* **WHAT TO PRODUCE**
Set down each line from the one containing "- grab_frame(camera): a" to the one containing "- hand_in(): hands", inclusive, exactly as written and with nothing further.

━━ PROVIDED MATERIAL

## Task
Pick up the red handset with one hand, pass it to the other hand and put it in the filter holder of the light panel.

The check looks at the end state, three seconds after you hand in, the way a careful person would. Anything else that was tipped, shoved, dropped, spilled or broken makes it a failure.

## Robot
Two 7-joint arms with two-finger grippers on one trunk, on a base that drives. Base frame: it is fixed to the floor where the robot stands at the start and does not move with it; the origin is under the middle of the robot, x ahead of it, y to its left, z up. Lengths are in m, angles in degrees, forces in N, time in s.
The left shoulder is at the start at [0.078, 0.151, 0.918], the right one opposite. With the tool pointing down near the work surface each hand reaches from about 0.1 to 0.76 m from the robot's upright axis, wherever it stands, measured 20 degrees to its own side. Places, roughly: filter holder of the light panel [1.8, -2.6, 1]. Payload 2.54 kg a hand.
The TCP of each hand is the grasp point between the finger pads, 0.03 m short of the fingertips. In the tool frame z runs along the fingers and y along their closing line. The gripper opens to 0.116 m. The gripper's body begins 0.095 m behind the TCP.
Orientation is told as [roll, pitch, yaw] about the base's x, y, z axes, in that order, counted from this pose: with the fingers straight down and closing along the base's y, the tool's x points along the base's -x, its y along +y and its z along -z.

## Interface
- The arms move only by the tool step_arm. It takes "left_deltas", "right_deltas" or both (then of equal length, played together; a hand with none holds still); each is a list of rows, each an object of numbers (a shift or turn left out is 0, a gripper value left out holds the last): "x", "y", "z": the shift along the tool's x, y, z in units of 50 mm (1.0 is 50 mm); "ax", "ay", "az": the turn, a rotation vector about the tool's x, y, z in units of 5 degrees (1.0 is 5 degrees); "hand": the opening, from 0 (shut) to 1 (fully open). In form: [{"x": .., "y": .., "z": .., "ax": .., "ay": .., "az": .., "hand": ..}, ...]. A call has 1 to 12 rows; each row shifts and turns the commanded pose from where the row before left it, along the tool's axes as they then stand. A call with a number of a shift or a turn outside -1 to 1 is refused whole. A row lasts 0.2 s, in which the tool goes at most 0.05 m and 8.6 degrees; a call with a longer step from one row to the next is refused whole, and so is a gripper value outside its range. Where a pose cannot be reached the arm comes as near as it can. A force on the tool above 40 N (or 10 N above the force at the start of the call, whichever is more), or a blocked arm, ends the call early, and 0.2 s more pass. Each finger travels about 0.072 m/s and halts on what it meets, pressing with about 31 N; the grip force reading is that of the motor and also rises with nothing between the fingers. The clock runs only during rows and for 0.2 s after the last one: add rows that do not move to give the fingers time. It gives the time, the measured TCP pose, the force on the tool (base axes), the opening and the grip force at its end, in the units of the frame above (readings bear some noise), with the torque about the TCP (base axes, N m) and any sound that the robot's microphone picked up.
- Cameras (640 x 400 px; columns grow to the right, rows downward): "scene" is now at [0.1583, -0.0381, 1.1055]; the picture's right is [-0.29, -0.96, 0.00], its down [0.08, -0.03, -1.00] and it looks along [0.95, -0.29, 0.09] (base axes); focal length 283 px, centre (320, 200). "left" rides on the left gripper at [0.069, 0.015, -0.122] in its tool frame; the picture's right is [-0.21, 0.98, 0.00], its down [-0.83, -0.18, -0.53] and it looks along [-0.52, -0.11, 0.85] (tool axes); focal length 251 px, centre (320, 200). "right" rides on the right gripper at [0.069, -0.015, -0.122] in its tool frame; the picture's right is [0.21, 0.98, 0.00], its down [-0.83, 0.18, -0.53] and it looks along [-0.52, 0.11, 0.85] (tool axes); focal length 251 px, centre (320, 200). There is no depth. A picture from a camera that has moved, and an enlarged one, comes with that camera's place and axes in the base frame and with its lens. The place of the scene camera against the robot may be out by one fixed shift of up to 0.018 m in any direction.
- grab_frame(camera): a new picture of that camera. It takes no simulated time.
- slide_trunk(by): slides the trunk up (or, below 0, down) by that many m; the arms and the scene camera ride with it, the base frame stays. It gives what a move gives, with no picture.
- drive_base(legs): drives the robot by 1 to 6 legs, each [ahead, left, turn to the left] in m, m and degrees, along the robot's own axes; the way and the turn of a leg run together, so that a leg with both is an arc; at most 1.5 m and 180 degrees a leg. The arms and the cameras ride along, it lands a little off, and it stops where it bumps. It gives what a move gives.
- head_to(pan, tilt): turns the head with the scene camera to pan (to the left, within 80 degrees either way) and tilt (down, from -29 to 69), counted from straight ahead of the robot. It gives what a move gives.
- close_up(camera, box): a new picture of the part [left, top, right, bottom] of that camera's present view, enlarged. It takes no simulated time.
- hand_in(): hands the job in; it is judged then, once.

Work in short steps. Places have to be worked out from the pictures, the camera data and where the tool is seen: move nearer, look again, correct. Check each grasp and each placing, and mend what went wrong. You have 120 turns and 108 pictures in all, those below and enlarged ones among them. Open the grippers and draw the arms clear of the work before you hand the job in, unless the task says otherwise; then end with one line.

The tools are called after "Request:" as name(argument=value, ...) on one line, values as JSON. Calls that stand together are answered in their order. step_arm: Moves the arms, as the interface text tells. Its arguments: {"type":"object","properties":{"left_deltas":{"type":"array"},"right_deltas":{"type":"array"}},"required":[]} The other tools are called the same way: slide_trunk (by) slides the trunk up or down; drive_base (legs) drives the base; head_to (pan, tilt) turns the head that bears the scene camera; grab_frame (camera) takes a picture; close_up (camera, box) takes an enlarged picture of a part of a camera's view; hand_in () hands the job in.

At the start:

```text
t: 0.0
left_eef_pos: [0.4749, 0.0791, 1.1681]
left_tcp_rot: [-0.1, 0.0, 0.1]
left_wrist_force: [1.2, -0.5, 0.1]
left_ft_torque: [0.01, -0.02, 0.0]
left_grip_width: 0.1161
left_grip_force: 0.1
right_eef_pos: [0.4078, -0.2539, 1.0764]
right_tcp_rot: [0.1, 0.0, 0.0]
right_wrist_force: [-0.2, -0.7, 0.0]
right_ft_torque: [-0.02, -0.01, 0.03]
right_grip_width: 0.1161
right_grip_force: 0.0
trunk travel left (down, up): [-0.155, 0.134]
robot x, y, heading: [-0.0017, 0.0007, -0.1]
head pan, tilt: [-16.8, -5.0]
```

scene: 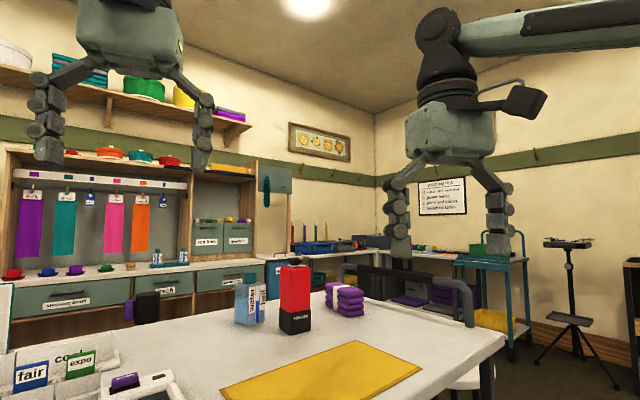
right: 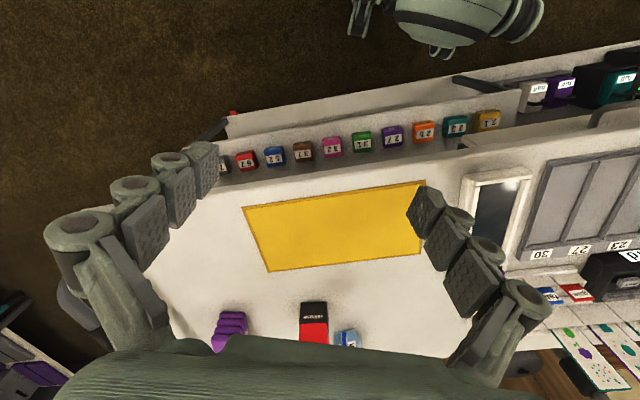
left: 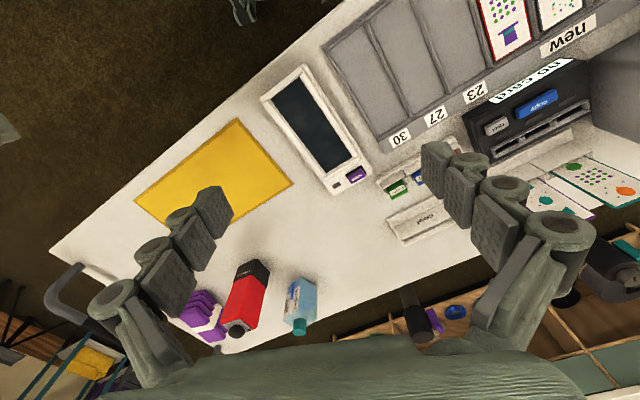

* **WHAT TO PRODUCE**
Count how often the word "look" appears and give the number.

━━━━

* **RESPONSE BELOW**
- grab_frame(camera): a new picture of that camera. It takes no simulated time.
- slide_trunk(by): slides the trunk up (or, below 0, down) by that many m; the arms and the scene camera ride with it, the base frame stays. It gives what a move gives, with no picture.
- drive_base(legs): drives the robot by 1 to 6 legs, each [ahead, left, turn to the left] in m, m and degrees, along the robot's own axes; the way and the turn of a leg run together, so that a leg with both is an arc; at most 1.5 m and 180 degrees a leg. The arms and the cameras ride along, it lands a little off, and it stops where it bumps. It gives what a move gives.
- head_to(pan, tilt): turns the head with the scene camera to pan (to the left, within 80 degrees either way) and tilt (down, from -29 to 69), counted from straight ahead of the robot. It gives what a move gives.
- close_up(camera, box): a new picture of the part [left, top, right, bottom] of that camera's present view, enlarged. It takes no simulated time.
- hand_in(): hands the job in; it is judged then, once.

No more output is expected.